Lipa’s songs are designed to animate, but the Albert Hall isn’t really a forum for dancing; the crowd do their best nonetheless. There are moments that want for a more subdued vibe – a soulful cover of Cleo Sol’s “Sunshine” is punctured by whoops and an obnoxious “Get it, girl!”. At times, the orchestration feels like a bit of a counter-productive gimmick – for every snappy crescendo, or satisfying glissando of the strings, there are a dozen bars of gluttonous noise that would, on record, surely provoke claims of “overproduction”. It’s also hard to distinguish the various moving parts: I struggle to pick out the choir whatsoever.

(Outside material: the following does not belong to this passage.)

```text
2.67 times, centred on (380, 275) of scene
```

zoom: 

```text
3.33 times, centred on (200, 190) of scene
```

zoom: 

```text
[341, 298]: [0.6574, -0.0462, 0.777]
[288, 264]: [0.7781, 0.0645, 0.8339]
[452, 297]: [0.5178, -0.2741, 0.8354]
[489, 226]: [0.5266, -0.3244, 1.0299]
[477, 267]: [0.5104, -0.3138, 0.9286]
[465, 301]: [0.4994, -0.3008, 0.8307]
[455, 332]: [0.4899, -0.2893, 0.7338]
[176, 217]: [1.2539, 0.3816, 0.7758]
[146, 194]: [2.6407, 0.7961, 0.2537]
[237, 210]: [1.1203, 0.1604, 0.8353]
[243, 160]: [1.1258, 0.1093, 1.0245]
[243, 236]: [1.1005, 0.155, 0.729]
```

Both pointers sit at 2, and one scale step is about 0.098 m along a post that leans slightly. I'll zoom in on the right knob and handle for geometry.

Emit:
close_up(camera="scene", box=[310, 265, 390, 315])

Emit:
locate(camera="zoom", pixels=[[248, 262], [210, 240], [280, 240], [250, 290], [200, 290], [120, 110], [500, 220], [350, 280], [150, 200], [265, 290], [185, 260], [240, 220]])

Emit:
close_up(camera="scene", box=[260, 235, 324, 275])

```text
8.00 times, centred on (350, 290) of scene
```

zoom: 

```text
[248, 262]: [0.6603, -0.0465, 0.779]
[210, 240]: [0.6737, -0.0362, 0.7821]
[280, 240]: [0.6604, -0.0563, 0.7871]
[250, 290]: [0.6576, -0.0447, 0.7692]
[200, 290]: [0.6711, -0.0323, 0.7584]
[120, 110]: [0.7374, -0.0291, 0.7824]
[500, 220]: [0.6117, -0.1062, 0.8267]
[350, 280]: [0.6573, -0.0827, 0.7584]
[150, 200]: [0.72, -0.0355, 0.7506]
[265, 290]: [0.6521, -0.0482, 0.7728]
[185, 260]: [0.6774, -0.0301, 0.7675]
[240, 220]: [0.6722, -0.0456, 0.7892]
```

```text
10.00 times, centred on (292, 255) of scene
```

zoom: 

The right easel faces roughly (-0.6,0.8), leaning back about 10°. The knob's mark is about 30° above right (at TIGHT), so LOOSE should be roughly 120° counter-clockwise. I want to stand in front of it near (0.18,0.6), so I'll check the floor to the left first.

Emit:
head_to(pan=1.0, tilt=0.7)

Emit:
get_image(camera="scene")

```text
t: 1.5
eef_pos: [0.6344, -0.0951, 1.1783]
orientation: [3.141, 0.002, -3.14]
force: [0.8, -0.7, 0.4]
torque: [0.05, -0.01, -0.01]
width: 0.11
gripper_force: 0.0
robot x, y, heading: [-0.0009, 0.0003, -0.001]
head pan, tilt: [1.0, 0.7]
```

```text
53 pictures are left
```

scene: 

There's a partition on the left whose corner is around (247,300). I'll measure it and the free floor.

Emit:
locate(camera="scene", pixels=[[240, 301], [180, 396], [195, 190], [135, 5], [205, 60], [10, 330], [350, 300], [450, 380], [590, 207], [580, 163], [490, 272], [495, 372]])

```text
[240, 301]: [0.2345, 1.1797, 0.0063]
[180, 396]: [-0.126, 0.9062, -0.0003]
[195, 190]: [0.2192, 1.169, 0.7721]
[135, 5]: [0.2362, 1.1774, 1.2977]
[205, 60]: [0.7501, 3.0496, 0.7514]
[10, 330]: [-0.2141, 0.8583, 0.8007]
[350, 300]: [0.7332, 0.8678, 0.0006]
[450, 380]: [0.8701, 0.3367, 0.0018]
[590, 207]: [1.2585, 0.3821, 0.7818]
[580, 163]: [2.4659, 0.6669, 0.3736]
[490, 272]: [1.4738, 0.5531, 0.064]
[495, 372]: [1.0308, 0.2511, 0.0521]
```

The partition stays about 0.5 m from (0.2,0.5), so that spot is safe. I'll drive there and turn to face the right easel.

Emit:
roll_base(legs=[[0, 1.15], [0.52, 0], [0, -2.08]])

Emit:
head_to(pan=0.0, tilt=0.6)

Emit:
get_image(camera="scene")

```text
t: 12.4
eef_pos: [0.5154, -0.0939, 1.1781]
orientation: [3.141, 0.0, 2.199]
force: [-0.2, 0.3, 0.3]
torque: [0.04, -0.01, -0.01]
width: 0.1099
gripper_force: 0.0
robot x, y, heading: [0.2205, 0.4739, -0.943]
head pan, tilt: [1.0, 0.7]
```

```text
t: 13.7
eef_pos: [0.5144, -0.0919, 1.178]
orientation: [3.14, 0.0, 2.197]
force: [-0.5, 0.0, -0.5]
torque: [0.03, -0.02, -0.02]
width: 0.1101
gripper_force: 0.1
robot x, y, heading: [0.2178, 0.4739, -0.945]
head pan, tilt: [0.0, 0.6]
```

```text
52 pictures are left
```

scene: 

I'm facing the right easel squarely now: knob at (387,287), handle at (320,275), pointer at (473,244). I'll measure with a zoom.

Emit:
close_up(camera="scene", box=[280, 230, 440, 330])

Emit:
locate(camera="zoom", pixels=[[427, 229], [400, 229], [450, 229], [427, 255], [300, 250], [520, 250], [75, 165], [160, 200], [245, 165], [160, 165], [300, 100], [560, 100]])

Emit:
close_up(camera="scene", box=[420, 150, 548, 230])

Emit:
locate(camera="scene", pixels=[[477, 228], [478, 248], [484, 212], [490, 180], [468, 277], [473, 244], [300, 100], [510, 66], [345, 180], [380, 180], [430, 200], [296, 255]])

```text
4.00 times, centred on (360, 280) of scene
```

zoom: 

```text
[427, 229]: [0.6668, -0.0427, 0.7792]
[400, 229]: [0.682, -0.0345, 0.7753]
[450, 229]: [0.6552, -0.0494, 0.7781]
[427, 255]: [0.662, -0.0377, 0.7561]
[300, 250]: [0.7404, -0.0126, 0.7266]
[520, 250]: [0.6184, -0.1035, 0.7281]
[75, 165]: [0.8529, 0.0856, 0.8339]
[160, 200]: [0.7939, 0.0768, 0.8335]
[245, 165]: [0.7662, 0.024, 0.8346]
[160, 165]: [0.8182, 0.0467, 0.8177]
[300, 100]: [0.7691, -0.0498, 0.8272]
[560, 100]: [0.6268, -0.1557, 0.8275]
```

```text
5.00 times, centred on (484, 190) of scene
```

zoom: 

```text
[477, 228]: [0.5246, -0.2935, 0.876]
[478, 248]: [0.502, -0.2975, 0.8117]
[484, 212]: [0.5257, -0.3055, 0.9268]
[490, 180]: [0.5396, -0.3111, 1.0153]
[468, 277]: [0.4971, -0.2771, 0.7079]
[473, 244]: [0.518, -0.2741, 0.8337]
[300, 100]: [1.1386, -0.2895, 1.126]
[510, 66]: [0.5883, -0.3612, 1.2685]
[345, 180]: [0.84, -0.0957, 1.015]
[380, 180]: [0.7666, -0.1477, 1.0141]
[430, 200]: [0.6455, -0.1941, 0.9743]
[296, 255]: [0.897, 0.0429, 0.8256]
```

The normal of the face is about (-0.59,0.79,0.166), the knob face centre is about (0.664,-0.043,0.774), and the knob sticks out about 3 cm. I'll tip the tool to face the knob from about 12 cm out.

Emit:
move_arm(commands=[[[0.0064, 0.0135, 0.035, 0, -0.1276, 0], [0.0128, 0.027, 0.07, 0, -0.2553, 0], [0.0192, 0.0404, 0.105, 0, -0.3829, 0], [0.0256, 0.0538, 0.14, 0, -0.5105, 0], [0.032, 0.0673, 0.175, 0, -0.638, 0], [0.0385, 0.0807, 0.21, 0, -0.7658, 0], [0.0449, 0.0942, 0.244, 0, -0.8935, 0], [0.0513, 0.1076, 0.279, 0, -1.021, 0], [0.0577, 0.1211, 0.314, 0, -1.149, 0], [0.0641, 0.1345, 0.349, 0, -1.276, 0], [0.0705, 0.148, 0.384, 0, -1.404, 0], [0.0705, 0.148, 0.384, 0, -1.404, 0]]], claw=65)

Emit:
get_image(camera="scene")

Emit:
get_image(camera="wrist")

But when it works, it really works. Lipa’s voice grows into the evening, and really shines on tracks such as the soaring “Falling Forever”, another Radical Optimism cut. As the set rollicks towards its climax, you can’t help but get swept along. For a while, I wonder if a full-sized orchestra was not in fact what has been missing from Lipa’s whole live act all along. As Elton John joins Lipa onstage for the encore – for a rendition of the boppy mash-up collab “Cold Heart” – the mood is triumphant. He takes a couple of bars to find his pitch, but John, sat down for the performance, is in solid voice here. His appearance is a sign, perhaps, of the weight of the occasion: no such guest spot materialised during Lipa’s Pyramid Stage set (nor, for that matter, did Lipa grace his headline set the year before).
A stop-the-presses cameo such as this threatens, for a second, to derail the evening. How are you supposed to top an appearance from the Rocket Man himself? But Lipa, now dressed in snazzy black, finds a way, bringing on her backing dancers for an exuberant rendition of “Dance The Night”, her contribution to last year’s Barbie soundtrack, never before performed live. As confetti rains down from the ceiling to the sound of a lushly orchestrated “Don’t Start Now”, the Albert Hall finally seems like Lipa’s stage. Against the odds, and maybe even good sense, she has made it work.